WRITTEN TASK — Copy each line exactly.

DATA —

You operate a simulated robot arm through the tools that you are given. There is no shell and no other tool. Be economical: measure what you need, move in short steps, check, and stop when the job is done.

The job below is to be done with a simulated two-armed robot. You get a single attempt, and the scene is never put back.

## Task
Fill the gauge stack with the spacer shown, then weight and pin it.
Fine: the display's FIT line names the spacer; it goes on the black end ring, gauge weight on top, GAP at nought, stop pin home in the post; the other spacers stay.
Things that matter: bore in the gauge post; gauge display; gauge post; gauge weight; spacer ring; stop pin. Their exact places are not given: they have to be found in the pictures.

EXERCISE OUTPUT —
You operate a simulated robot arm through the tools that you are given. There is no shell and no other tool. Be economical: measure what you need, move in short steps, check, and stop when the job is done.

The job below is to be done with a simulated two-armed robot. You get a single attempt, and the scene is never put back.

## Task
Fill the gauge stack with the spacer shown, then weight and pin it.
Fine: the display's FIT line names the spacer; it goes on the black end ring, gauge weight on top, GAP at nought, stop pin home in the post; the other spacers stay.
Things that matter: bore in the gauge post; gauge display; gauge post; gauge weight; spacer ring; stop pin. Their exact places are not given: they have to be found in the pictures.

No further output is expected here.